▶ Work to complete
Return every line of the data below that includes the string "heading".

▶ Provided data
## start

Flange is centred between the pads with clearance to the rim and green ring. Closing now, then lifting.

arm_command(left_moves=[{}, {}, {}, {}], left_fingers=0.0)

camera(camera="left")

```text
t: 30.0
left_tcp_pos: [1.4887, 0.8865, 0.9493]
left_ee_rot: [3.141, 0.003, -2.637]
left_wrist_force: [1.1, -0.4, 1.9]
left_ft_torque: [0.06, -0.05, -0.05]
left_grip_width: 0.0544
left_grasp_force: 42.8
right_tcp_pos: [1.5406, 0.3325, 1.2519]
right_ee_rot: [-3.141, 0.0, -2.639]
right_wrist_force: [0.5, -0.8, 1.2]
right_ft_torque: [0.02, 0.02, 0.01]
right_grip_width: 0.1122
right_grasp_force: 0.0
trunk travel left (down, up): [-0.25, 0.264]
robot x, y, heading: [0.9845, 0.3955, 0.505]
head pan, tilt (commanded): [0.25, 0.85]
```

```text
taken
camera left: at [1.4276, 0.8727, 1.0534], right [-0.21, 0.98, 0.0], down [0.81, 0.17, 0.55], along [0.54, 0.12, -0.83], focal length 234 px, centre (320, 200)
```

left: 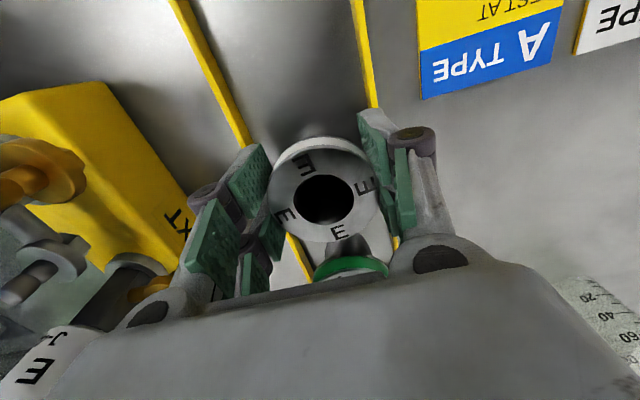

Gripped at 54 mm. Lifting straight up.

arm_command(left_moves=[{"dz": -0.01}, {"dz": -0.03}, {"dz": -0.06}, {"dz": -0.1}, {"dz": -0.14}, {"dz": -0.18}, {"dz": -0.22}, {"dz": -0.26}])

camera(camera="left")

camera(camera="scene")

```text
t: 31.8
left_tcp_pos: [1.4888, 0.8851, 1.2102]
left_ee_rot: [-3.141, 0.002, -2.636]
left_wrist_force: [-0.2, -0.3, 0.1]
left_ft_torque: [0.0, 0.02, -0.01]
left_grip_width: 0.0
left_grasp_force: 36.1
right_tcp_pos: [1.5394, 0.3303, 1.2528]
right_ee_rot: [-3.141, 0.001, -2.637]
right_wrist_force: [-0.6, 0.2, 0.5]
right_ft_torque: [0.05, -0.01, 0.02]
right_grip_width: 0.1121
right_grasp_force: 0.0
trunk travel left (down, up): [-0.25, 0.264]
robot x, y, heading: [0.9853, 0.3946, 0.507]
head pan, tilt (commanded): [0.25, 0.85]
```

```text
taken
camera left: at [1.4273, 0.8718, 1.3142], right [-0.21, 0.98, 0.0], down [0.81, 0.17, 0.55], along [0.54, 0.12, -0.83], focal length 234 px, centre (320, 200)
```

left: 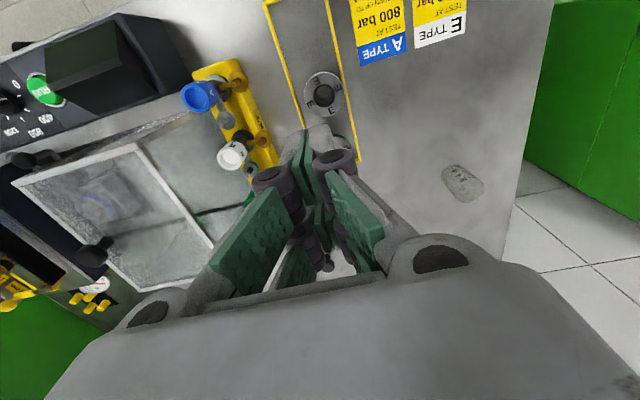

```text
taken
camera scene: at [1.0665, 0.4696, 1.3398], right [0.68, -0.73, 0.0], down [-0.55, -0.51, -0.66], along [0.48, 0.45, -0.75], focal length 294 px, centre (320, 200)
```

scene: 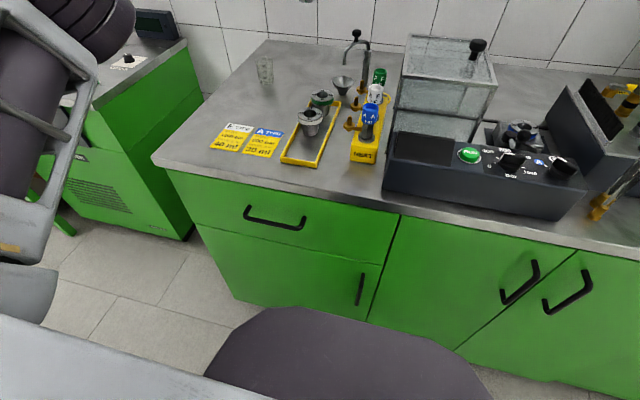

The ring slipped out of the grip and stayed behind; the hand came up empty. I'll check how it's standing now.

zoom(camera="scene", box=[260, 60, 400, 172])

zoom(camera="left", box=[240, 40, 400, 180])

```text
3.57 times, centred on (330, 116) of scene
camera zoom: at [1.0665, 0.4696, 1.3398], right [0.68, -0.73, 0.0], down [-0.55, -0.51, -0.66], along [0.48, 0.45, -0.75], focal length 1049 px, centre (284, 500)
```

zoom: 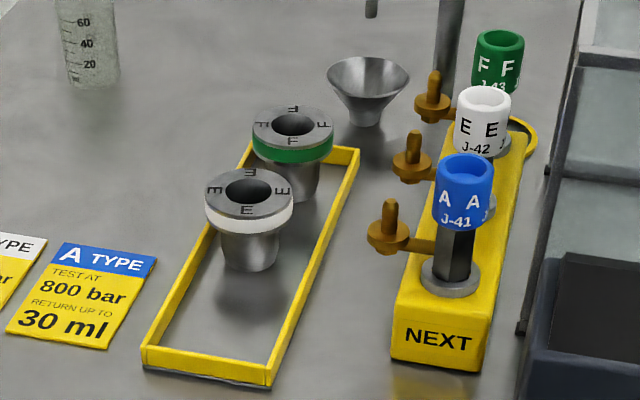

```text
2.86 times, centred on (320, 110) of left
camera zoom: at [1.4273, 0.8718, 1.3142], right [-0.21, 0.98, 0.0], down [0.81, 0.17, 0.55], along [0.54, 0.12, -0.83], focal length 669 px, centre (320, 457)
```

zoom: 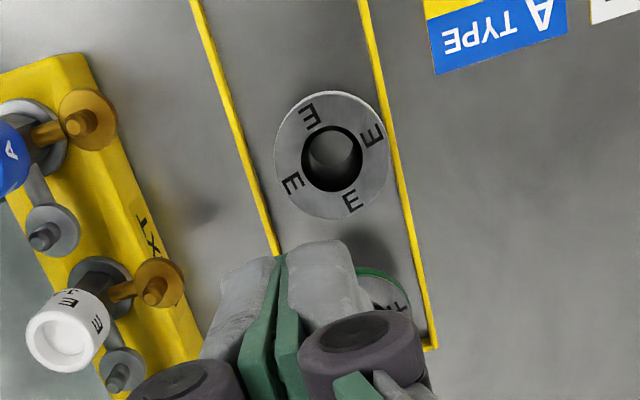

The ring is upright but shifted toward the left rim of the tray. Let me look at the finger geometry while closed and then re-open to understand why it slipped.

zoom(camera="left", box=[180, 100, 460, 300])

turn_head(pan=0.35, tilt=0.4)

## end

▶ Full output
robot x, y, heading: [0.9845, 0.3955, 0.505]
robot x, y, heading: [0.9853, 0.3946, 0.507]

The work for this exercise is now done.